The figure which you are showing is only showing OCP vs. time. The OCP is not changing a lot (2 mV/33 min. for the first 4000 s) and 4 mV per 150 min for the second point of 9000 s.
This change seems it happened during taking the measurement which can be normal due to affecting the interface. If you change the scale of the Y-axis, the changes will not appear.
Thank you Adel for the notes, the Nyquist plots are not ready yet actually. You can see the abrupt change in the OCP vs. time after holding the OCPs for nearly 300 s during an EIS test from 10 kHZ to 0.01 Hz at 4000 and 9000 s. That what made me think of the reliability of the readings. Thank you again.
May I know about the system you study, it seems a bit strage to have one semicircle, but I need to know about the 3-electrode system you are using and the WE, is it for a coat or something else. Why you choose to work in 1% NaCl, if it is for corrosion study, it is preferred to have 3.5% of NaCl to simulate almost the same salinity of sea water. Waiting for your reply. Kind regards.

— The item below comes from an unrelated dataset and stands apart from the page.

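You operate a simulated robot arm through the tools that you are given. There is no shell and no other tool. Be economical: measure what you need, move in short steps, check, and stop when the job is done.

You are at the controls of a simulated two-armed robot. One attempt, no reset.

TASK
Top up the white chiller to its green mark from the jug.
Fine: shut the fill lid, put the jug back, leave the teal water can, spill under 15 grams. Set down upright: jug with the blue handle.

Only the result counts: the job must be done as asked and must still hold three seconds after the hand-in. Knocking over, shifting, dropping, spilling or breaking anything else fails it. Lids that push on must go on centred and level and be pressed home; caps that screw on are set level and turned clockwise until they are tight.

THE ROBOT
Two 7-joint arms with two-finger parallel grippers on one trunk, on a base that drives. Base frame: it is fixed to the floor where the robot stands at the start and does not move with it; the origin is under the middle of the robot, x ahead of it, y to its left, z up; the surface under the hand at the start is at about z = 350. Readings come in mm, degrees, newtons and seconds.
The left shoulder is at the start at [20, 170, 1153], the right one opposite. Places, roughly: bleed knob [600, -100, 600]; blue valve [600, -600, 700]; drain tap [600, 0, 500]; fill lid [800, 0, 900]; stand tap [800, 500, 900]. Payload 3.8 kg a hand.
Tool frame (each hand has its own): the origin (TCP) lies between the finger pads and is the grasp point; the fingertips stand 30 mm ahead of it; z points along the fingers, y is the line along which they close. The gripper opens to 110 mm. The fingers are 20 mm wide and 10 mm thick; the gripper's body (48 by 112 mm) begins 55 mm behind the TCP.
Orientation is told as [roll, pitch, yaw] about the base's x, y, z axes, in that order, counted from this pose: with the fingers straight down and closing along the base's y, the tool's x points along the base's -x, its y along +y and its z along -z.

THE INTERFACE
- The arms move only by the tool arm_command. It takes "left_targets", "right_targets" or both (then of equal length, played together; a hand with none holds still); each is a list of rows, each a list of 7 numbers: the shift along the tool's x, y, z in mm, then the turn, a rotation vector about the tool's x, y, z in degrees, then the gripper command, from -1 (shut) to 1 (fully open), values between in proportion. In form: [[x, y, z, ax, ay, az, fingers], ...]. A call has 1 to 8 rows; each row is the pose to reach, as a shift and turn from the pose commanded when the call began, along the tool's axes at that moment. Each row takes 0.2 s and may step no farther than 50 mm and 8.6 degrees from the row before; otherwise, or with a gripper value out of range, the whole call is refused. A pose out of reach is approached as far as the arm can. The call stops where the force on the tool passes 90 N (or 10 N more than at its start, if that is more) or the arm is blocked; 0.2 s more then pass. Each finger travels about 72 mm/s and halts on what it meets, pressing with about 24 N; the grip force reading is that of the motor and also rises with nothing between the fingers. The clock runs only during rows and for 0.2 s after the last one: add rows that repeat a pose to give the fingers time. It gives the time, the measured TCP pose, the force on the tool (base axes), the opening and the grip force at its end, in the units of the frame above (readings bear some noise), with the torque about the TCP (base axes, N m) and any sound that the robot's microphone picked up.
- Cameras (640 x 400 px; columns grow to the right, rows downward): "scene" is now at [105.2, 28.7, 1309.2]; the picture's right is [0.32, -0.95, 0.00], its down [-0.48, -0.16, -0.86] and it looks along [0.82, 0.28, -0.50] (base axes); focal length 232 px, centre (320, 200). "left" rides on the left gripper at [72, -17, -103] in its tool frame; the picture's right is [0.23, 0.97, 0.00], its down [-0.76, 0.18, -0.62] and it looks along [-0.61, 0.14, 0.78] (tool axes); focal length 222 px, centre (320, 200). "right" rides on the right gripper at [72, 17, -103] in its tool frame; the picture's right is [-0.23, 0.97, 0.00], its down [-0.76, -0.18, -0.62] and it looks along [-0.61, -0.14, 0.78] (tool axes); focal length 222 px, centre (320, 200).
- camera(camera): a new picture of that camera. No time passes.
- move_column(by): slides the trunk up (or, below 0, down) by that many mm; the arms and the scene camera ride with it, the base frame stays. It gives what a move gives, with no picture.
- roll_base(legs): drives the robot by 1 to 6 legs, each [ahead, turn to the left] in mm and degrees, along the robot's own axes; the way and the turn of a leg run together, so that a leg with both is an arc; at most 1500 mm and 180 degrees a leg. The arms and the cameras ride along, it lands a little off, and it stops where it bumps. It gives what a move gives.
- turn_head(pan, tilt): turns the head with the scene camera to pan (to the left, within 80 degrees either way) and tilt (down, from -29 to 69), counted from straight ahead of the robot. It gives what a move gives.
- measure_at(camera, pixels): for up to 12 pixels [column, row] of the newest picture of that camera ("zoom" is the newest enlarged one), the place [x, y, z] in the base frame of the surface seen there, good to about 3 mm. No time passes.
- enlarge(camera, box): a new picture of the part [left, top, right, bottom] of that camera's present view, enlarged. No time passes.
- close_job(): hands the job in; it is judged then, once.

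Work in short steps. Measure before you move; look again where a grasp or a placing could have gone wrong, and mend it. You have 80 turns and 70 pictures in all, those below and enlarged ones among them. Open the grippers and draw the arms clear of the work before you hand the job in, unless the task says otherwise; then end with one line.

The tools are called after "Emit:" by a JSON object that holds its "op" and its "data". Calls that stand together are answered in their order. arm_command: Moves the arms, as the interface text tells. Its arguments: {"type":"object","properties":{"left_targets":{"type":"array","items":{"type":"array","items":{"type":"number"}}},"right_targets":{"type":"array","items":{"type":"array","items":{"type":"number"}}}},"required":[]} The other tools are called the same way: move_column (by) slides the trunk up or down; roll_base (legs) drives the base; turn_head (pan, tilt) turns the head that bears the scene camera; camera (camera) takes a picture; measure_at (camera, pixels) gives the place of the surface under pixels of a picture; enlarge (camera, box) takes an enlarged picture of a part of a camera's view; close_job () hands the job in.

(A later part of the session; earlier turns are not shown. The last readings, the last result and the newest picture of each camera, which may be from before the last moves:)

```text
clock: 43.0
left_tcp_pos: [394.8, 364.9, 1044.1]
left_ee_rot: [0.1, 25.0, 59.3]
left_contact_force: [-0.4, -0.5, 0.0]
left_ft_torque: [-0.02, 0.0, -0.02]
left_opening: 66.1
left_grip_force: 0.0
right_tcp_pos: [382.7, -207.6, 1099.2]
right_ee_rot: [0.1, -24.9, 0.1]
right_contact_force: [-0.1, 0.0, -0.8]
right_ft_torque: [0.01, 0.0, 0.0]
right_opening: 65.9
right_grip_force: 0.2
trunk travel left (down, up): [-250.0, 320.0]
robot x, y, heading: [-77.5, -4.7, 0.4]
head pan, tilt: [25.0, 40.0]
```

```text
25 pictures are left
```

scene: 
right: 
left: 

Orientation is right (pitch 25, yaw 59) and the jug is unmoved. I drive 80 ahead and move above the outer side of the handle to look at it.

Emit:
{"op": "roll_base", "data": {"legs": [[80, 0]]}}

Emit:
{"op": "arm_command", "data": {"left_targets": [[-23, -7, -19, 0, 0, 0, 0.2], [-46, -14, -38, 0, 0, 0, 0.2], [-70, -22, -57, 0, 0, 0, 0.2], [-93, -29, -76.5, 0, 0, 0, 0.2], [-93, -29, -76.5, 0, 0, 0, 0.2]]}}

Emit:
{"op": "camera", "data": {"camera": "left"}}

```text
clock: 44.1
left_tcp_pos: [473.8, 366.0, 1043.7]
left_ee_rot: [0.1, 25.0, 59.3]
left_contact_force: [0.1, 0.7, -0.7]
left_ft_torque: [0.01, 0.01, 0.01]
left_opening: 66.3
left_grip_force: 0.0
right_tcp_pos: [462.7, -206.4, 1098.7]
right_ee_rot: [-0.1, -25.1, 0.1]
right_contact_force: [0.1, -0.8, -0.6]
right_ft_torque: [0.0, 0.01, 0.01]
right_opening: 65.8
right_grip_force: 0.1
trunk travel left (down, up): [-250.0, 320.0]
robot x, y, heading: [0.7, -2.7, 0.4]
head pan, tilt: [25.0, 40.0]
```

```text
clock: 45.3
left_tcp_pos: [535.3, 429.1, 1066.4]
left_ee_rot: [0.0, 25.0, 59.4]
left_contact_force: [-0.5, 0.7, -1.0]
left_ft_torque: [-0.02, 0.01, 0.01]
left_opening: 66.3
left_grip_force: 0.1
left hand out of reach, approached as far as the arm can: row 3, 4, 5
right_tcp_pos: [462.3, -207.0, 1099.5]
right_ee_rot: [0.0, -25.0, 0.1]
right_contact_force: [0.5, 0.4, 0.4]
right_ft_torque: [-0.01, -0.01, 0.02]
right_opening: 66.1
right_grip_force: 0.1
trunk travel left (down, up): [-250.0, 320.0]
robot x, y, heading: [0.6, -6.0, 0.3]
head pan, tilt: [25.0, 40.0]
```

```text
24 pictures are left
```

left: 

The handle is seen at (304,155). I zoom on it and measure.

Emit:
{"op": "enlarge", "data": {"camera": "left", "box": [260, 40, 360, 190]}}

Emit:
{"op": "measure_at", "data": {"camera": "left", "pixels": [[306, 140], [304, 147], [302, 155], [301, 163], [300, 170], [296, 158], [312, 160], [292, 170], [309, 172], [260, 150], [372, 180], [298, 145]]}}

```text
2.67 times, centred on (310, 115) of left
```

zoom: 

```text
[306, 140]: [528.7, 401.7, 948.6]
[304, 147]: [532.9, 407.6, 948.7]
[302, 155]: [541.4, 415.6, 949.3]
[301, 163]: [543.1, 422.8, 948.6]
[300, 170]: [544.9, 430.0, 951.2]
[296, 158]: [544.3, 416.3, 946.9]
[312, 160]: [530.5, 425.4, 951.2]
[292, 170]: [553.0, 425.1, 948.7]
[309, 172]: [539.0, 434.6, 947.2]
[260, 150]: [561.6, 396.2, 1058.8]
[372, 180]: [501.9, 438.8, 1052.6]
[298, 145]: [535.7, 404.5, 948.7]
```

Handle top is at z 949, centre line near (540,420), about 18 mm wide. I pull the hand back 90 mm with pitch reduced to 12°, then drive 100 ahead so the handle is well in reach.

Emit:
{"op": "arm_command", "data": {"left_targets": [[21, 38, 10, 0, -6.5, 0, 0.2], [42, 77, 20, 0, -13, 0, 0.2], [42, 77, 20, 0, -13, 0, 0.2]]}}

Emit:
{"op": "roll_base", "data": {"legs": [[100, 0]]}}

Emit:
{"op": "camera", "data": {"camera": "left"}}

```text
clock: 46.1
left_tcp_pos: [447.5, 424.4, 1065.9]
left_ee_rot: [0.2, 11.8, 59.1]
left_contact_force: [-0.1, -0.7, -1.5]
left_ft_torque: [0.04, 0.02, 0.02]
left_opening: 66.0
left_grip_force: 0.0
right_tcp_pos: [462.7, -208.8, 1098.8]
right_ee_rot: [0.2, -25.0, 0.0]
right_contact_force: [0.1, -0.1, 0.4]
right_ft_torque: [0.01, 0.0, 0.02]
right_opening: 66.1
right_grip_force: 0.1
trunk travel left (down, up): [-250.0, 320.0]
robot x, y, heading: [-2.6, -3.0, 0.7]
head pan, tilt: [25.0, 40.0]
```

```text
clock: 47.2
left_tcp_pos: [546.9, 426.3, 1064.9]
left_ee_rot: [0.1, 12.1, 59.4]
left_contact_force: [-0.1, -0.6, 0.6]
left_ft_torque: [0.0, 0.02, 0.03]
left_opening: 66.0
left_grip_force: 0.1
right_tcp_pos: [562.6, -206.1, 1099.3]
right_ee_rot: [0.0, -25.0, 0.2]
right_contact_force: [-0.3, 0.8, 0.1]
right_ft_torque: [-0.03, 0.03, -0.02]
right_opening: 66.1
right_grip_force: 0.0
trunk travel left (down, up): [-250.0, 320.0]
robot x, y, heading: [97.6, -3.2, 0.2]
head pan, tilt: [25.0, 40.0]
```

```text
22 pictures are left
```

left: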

The WE tested is a high-strength steel immersed in a low-pH CO2-saturated solution of 10 g/L chloride. This Nyquist plot is typical for similar CO2-saturated systems. The plot seems composed of two depressed semi-circles overlapped at low frequencies. They reflect the continuous dissolution of the substrate and the simultaneous build-up of the corrosion products that raise the charge-transfer resistance over time. You can see the continuous increase in the size of the Nyquist profiles. If you have any comments please share.
1) why you are using 1% NaCl instead of 3.5% NaCL?
2) You can leave the high-strength steel for longer time before you take the EIS measurements. I could not notice the 2 semicircle from the Nyquist plots.
3) Can you provide the Bode plots?
4) Do you have any gravimetric experiments (wieght loss)?
I am using actually a range of chloride concentrations to study their effects on the corrosion behavior. The chloride concentrations in the pipeline flows are on a large scale of variation. Also, the chloride concentration in a pipeline flow is subject to change in association to many environmental factors if the flow is of a high water content. Yes, I have bode phase plots, but I depend on them for longer periods of immersion and in mildly-alkaline (bicarbonate) solutions - for which I conducted weight loss measurements.
Whether yo can study lower or longer immersion periods, Bode plots gives realistic picture of your system. If your Nyquist plots exhibit two loops in semicircle, you will also get two phase angle maxima in your Bode plots. In your environment you can immerse the sample for 30 min or 1 h before the experiment. During this time OCP will be stabilized, later you can proceed with your experiment. In our case we have been tested our samples for a maximum immersion period of 90 days. In your case the Rct value is increasing with immersion time, because, there is formation of metal oxide on the metal surface. This metal oxide will protects it from corrosion up to some extent. So my sincere advice is increase your immersion time, until the Rct values are decreased.
During the EIS the WE potential is set by the instrument while during the OCP the WE reflects the free evolution of your electrochemical system. You should look at the DC part of the current during the EIS. If you expect the system to not be modified by the EIS then the mean current should be zero. Any drift in the current will indicate an undergone polarization of the WE. You may want to try a galvano EIS and set the mean current to zero.